* WRITTEN PROBLEM *
Repeat the material in full. Keep every line exactly as it is. Return a JSON list in which every string is one line; blank lines are skipped.

* STORED DATA *
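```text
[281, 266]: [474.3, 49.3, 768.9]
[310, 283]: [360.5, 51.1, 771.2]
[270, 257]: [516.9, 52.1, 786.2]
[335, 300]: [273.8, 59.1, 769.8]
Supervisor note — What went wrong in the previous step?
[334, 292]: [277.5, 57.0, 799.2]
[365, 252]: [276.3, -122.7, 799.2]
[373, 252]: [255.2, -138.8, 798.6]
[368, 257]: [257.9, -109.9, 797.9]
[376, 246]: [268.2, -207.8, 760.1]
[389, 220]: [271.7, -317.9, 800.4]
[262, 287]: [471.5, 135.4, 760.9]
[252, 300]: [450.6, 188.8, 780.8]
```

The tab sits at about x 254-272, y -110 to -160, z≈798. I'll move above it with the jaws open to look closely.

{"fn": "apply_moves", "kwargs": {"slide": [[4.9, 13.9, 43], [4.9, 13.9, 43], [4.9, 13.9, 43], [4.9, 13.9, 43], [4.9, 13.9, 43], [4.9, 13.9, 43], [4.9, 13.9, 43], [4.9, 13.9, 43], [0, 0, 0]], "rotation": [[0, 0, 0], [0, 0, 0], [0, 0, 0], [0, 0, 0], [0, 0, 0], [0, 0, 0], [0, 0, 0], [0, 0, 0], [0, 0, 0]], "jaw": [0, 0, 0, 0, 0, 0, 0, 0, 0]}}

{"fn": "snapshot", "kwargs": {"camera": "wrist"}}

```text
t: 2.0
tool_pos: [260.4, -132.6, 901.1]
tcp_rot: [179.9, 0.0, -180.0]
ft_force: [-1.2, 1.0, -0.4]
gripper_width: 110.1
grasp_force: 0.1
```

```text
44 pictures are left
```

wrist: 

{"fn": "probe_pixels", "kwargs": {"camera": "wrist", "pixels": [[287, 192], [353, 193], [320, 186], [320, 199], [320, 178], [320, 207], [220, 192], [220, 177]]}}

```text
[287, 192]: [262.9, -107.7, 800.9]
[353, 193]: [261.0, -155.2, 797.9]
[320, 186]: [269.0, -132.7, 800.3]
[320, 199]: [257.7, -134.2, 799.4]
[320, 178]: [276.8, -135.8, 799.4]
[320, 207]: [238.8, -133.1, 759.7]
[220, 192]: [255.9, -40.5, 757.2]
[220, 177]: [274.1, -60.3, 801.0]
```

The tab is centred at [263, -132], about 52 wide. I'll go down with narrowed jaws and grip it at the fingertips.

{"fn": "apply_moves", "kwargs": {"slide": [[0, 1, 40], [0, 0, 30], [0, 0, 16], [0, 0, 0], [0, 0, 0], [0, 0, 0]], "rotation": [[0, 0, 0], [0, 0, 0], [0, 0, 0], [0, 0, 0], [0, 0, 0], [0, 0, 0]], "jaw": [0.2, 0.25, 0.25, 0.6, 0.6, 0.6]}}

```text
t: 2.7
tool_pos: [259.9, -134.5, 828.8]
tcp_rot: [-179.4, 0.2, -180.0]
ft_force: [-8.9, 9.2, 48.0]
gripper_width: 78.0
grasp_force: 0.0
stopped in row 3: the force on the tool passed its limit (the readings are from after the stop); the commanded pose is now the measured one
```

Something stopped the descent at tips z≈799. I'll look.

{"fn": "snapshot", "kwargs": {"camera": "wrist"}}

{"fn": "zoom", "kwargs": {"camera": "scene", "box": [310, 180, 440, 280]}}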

* THE RESPONSE *
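[
  "```text",
  "[281, 266]: [474.3, 49.3, 768.9]",
  "[310, 283]: [360.5, 51.1, 771.2]",
  "[270, 257]: [516.9, 52.1, 786.2]",
  "[335, 300]: [273.8, 59.1, 769.8]",
  "Supervisor note — What went wrong in the previous step?",
  "[334, 292]: [277.5, 57.0, 799.2]",
  "[365, 252]: [276.3, -122.7, 799.2]",
  "[373, 252]: [255.2, -138.8, 798.6]",
  "[368, 257]: [257.9, -109.9, 797.9]",
  "[376, 246]: [268.2, -207.8, 760.1]",
  "[389, 220]: [271.7, -317.9, 800.4]",
  "[262, 287]: [471.5, 135.4, 760.9]",
  "[252, 300]: [450.6, 188.8, 780.8]",
  "```",
  "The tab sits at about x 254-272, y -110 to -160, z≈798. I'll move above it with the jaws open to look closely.",
  "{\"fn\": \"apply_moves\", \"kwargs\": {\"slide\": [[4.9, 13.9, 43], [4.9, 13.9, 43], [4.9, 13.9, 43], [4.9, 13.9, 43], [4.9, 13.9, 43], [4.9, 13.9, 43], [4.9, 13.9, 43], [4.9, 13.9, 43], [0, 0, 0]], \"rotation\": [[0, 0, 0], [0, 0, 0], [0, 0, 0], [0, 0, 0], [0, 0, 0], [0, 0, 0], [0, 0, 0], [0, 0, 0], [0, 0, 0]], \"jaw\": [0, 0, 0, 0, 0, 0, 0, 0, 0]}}",
  "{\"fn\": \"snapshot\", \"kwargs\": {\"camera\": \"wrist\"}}",
  "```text",
  "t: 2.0",
  "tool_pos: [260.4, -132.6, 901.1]",
  "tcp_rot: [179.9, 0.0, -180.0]",
  "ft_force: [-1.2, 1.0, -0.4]",
  "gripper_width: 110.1",
  "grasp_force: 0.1",
  "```",
  "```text",
  "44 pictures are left",
  "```",
  "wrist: ",
  "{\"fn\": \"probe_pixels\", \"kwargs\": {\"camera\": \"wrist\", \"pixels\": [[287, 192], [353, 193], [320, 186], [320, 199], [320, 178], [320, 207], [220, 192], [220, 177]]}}",
  "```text",
  "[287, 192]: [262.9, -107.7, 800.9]",
  "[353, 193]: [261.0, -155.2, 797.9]",
  "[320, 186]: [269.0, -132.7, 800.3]",
  "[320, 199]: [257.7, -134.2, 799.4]",
  "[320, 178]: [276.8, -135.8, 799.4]",
  "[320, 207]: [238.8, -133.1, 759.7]",
  "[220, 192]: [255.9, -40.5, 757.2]",
  "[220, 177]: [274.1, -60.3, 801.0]",
  "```",
  "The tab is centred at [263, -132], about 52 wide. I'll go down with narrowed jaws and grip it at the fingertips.",
  "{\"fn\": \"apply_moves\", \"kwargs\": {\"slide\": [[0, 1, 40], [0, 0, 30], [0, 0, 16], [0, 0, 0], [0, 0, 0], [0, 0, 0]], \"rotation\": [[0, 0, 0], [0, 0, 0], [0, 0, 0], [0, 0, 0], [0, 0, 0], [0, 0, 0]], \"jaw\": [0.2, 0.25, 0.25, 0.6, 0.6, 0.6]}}",
  "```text",
  "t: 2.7",
  "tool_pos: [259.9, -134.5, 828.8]",
  "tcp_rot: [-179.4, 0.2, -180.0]",
  "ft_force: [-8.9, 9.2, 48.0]",
  "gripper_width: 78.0",
  "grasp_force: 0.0",
  "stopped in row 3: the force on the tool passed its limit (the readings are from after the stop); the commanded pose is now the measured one",
  "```",
  "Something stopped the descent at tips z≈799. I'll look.",
  "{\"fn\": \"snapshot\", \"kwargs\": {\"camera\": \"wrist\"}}",
  "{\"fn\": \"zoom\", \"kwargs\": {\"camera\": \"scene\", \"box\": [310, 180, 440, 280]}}"
]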